Information shown:
[START]
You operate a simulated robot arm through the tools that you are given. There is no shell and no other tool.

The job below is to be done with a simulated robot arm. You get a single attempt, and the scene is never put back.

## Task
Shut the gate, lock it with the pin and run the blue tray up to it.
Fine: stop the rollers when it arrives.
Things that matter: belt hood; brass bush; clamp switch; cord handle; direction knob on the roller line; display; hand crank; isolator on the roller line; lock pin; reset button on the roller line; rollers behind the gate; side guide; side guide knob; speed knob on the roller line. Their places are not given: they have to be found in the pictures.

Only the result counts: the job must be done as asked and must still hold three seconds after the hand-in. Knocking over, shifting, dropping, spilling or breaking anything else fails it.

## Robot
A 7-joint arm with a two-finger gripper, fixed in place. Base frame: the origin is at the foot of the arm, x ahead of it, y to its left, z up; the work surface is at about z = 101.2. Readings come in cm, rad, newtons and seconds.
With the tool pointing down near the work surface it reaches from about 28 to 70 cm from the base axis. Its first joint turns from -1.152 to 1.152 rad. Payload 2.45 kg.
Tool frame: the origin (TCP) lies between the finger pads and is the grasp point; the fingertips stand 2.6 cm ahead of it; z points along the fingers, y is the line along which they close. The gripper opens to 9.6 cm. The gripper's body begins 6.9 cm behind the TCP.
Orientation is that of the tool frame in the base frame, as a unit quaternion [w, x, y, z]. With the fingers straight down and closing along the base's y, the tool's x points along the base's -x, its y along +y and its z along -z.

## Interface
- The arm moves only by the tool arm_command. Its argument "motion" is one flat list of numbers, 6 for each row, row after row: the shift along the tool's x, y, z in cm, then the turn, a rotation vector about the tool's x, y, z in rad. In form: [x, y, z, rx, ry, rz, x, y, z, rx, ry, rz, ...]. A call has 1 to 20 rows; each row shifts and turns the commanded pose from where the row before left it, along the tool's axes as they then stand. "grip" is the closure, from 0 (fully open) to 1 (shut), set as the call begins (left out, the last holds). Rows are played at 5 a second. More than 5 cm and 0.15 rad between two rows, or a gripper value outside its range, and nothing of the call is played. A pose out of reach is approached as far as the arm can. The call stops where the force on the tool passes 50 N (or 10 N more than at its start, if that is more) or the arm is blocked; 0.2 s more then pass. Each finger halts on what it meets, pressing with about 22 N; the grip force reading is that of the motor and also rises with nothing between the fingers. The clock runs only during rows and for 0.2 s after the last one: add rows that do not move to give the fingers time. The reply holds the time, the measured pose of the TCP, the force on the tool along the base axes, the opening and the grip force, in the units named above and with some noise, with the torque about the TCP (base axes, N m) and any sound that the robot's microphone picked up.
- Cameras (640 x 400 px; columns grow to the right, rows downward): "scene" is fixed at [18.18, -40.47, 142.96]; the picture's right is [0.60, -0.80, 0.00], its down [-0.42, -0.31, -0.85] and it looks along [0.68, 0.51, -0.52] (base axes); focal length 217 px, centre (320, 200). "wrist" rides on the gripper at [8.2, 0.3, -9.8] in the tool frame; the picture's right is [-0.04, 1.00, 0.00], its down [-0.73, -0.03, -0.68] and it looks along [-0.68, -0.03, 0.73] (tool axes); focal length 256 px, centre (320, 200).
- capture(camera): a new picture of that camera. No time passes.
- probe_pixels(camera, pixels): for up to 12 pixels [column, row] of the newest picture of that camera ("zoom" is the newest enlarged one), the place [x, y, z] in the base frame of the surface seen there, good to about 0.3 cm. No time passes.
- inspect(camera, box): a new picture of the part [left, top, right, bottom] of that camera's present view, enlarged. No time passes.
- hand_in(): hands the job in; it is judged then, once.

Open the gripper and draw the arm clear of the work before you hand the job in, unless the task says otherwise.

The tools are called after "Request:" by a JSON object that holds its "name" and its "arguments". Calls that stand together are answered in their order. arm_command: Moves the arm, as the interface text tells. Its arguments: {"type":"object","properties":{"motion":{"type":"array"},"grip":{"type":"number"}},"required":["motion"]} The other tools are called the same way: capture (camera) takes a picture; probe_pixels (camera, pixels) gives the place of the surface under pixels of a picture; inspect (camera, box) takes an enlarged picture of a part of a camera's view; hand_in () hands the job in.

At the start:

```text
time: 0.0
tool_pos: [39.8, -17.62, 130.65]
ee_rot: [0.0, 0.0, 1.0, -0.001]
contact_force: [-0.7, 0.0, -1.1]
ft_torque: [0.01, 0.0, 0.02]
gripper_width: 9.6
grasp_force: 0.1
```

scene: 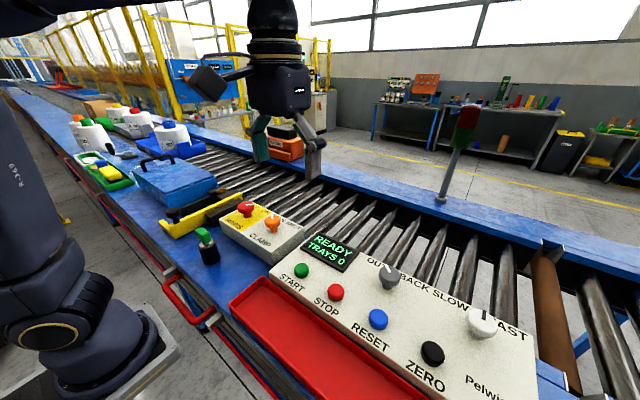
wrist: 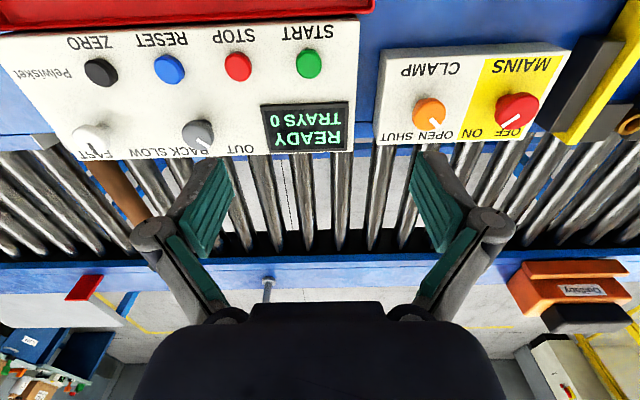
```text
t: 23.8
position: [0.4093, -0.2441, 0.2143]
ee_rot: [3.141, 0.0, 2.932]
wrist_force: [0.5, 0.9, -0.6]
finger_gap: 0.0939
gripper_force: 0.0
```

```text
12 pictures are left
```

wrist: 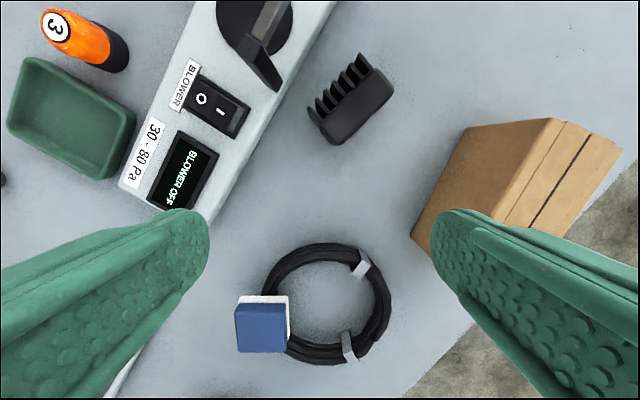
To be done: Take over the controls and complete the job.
[END]
To be done: Above are the records; from them, give again exactly the lines from the one containing "- probe_pixels(camera, pixels): for" through the one containing "Open the gripper", both included. Return a JSON list in which every string is one line; blank lines are skipped.

Worked solution:
[
  "- probe_pixels(camera, pixels): for up to 12 pixels [column, row] of the newest picture of that camera (\"zoom\" is the newest enlarged one), the place [x, y, z] in the base frame of the surface seen there, good to about 0.3 cm. No time passes.",
  "- inspect(camera, box): a new picture of the part [left, top, right, bottom] of that camera's present view, enlarged. No time passes.",
  "- hand_in(): hands the job in; it is judged then, once.",
  "Open the gripper and draw the arm clear of the work before you hand the job in, unless the task says otherwise."
]